SUPPLIED DATA:
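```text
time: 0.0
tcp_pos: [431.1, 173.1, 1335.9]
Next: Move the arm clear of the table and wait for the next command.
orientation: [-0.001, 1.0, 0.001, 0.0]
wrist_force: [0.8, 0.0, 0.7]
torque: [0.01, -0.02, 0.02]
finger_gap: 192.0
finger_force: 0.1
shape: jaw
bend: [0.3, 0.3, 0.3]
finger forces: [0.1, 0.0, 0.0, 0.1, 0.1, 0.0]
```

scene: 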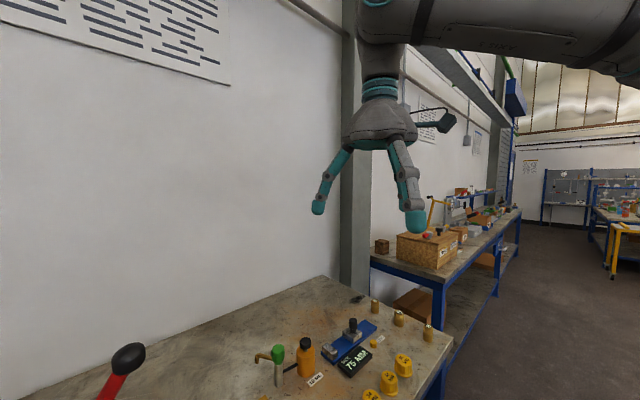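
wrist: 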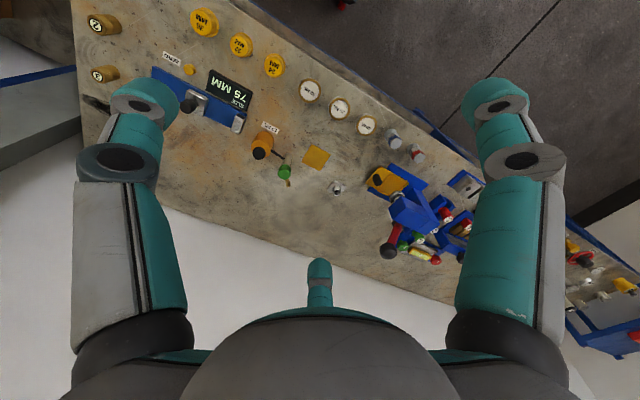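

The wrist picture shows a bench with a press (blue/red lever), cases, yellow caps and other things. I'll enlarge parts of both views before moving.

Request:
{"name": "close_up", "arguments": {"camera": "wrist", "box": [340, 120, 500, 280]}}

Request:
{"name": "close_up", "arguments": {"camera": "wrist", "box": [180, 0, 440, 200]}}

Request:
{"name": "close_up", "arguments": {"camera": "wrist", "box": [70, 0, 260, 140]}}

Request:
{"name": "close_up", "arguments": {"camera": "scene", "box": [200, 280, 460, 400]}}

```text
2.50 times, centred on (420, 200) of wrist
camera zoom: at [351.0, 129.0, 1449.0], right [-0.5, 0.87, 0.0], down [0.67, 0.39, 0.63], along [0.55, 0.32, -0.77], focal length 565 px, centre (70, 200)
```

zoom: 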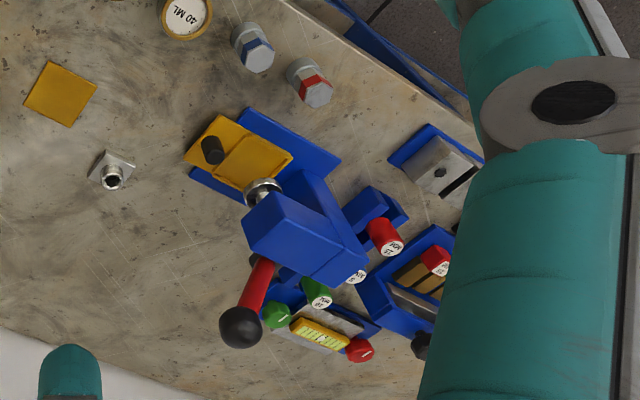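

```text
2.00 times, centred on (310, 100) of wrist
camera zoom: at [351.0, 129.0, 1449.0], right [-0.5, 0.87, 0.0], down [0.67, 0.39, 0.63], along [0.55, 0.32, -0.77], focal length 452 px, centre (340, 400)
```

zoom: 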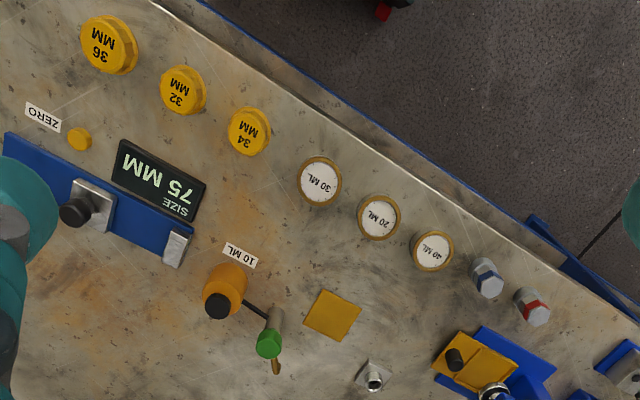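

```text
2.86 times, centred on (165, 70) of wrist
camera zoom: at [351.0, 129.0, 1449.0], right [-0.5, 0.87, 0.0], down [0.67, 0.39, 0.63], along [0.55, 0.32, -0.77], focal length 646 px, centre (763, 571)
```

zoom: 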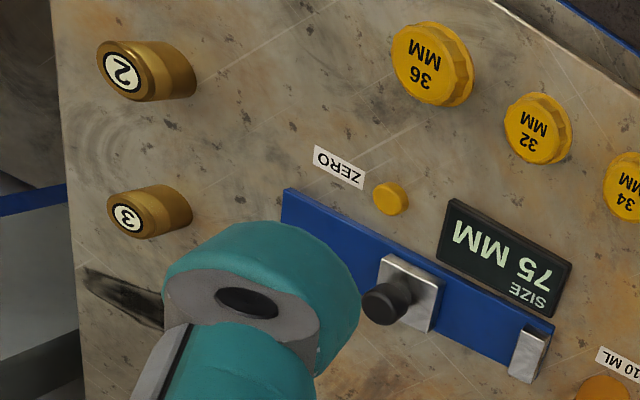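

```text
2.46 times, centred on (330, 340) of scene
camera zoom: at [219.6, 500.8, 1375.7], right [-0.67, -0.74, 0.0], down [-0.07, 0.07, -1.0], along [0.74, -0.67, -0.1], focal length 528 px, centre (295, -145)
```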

TASK PROMPT:
Copy out each line word for word, please, skipping the images.

EXERCISE ANSWER:
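```text
time: 0.0
tcp_pos: [431.1, 173.1, 1335.9]
Next: Move the arm clear of the table and wait for the next command.
orientation: [-0.001, 1.0, 0.001, 0.0]
wrist_force: [0.8, 0.0, 0.7]
torque: [0.01, -0.02, 0.02]
finger_gap: 192.0
finger_force: 0.1
shape: jaw
bend: [0.3, 0.3, 0.3]
finger forces: [0.1, 0.0, 0.0, 0.1, 0.1, 0.0]
```

scene: 
wrist: 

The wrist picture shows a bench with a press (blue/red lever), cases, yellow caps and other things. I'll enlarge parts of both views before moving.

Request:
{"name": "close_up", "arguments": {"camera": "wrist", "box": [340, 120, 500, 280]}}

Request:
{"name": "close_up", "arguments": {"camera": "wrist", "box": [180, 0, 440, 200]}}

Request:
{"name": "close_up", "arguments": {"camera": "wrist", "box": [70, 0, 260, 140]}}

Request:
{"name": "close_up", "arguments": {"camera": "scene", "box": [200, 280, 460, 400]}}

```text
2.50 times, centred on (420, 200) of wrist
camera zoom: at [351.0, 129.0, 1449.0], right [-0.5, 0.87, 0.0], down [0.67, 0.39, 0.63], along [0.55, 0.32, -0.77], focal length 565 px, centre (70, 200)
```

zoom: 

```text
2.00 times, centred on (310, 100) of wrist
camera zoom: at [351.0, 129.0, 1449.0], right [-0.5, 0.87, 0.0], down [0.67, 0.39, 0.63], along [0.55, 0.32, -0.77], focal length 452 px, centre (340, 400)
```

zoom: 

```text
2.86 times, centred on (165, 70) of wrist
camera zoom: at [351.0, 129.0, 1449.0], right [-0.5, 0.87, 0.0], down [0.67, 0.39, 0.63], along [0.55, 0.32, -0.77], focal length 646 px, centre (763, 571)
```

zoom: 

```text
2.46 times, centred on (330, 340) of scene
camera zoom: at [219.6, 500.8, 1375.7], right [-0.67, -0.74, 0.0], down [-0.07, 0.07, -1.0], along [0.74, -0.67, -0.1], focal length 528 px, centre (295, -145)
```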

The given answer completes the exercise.